Monday, December 17, 2012

Writing lives that aren't yours

Everyone seems to be talking about this piece at the Huff Post today. Opinions and emotions are running high, which isn't surprising, given both the subject matter and the timing. Originally posted on her own blog, The Anarchist Soccer Mom, this is Liza Long's story of her teenage son, his problems, his violence, and her fears - for him, and of him. At the Huff Post, the piece is entited "I Am Adam Lanza's Mother."

There is so much that can be unpicked (or, as is so often the case with our beloved Interweb, picked upon) with this story, and I've already read impassioned defences of Long, scandalised takedowns, and really unsettlingly detailed forensic examinations of every blog post she has ever published - in quest of what exactly, I'm not sure, unless it's 'evidence' that Long is a) A Bad Mother, or b) A Liar. Neither of which characterisations are exactly novel when it comes to women writing on the Internet, let's be honest.

The thing that struck me the most forcibly about the whole business, though, was how sharply it illuminated the dilemma of writing life online, when your life involves (as everyone's must) other people. Long was making a powerful, albeit incomplete, point about the consequences of mental health care inadequacy, and offering the counterpointing of Adam Lanza, actual murderer, and her violent son, who she (possibly unjustly, and certainly pejoratively) invites us to see as a murderer-in-potential. I think the point itself would be hard to argue with - although it does rather beg a question, as Lanza's mental state has not been and may never be established with any accuracy. Nonetheless, the lens through which she presents it, her teenage son's rage and violence, and her fear of that, is at once profoundly compelling and profoundly disrespectful of her son's privacy as a human being who has not yet, and hopefully will never, committed an act of severe violence, let alone killed people.

It made me think of how this tangled knot can ever be unwound in life writing (that's what personal and parenting blogs are, really - streams of life, flowing on the screen, sometimes cloudy, often choppy, occasionally dangerous, and carrying sunlight too). When you write your life, it's not like you write everything - you select, you self-censor, you recast, you shape your stories.

The thing is, other people are part of your life - in the case of your children, a critical, consuming part - so to write your own life, your own experience, means writing about them and of them, at least sometimes and in some ways. And sharing what's difficult and scary can be a potent way to both garner a community of support - online communities can be incredibly important to many people - and to release the anxiety in a tangible way. I think this is something that people who don't blog in the parenting / personal space don't perhaps quite see or understand; that, for bloggers like Long (and like me), life writing comes to both inform and infuse how you both perceive and represent your own relationship to the big questions of the world and the hard struggles in your own life. It becomes natural to have those conversations on blog. And it's your life, it's your choice.

Except, of course, when it isn't.

I think, at the end of the day, that what I can't reconcile in Long's piece is not that she's written about her son and his struggles as such, but that she's done so immediately after the tragedy at Sandy Hook, and has explicitly tied her son and her fears of / for him to that horror.

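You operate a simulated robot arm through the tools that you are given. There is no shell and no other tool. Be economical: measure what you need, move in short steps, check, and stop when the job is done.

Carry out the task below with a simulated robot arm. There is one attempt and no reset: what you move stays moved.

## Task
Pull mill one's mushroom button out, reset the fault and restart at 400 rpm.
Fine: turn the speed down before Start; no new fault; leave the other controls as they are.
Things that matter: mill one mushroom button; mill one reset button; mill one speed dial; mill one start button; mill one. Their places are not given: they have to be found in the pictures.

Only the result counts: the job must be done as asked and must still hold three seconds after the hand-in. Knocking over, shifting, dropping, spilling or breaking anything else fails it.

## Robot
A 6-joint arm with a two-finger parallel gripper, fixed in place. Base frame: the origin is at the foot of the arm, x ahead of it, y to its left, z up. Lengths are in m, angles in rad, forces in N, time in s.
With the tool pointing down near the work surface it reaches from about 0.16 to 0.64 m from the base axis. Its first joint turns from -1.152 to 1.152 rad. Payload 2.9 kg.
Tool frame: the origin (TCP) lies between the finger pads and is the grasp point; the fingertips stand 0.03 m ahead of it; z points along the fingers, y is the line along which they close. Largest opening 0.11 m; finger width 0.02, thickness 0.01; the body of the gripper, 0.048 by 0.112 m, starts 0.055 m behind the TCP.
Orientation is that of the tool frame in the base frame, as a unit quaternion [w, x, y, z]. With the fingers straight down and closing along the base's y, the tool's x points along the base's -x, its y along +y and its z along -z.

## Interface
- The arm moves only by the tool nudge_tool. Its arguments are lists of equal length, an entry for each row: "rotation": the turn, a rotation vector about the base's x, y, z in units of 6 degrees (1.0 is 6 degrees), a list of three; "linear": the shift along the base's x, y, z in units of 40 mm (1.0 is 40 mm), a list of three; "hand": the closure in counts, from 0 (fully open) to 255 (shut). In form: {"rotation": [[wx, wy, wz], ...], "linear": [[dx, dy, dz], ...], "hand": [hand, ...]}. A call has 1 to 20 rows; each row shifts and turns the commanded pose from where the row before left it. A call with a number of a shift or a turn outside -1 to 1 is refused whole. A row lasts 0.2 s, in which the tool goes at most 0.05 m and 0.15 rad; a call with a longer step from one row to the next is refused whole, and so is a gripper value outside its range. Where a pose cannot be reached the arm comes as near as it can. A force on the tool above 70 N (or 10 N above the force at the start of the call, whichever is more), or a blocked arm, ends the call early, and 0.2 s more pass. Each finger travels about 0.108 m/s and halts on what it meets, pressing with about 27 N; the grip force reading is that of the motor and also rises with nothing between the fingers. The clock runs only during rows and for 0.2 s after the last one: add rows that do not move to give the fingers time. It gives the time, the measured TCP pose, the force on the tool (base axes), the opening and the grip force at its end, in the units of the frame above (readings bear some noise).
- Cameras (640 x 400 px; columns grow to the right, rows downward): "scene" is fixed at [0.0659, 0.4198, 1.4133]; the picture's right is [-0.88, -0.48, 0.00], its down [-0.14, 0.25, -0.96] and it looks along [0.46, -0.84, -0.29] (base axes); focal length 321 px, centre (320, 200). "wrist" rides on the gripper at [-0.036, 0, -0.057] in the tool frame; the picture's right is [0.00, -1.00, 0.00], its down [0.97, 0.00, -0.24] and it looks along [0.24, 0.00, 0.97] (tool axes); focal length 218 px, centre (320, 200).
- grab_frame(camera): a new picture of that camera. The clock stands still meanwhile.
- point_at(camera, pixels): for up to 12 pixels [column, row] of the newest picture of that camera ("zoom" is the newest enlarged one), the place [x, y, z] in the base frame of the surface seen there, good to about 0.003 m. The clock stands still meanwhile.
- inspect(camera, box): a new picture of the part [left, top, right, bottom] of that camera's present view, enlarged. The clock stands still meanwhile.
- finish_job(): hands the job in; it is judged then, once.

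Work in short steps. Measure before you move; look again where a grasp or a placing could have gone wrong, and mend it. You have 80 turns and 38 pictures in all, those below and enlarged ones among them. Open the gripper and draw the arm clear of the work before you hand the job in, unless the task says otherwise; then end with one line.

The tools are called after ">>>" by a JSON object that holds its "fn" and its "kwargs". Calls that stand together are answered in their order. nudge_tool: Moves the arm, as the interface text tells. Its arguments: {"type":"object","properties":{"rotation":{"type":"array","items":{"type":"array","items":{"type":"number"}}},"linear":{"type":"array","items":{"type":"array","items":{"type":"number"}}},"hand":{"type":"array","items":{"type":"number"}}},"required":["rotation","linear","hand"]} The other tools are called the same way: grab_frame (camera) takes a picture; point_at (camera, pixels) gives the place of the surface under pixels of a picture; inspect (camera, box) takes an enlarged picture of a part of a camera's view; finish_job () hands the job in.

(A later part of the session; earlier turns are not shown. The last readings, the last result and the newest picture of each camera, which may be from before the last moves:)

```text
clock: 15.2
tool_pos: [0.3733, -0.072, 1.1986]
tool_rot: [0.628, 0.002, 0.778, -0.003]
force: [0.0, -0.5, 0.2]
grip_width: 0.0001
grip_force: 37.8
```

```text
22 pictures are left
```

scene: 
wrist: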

I think that, in trying to make a doubtless passionately felt and valid point about mental health, she has fallen into a storyteller's trap of using a person as a cipher, of inviting readers (strongly) to see a before / after cautionary tale at work. To say that the notoriety this is attracting will do him (and ultimately her) no favours is a massive understatement.

Even when the case is not so extreme, it's a dilemma we all have to face. What can I, ethically, write about another person? What should be the limits? Are they different when I write about children? How does or can consent work in this space? And if I don't write about others in ways that shed light on my own experience, how does this limit my life on screen?

I don't have great answers to these questions, but I ask them, every time I write here. (This may be why I am writing a lot about books, politics and baking, aka Less Personal Stuff, right now :-)

1 comment:

  1. Wow, thanks for pointing that piece out, Kathy. All I can say is that it must be harrowing for the mother and that most of the commenters on that article have no idea whatsoever what it's like living with a violent, mentally ill child. My family currently does and it's a constant stream of new drugs, new drug combinations and other therapy which sometimes works and sometimes doesn't and the wild anger that you can encounter is terrifying. It's bad enough in an eight year-old, I shudder to think of how it's going to be like in five years when my cousin is the same age as Michael.

    But you are right, the mother of Michael has irrevocably tied her son - who has committed no real offence (yet) to this day - in with the likes of the the Lanzas and Bryants of the world in a very public way. That in itself is horrible.

    I would say that writing about your kids and family is perfectly fine - but being selective about the information you share and how you share it is important.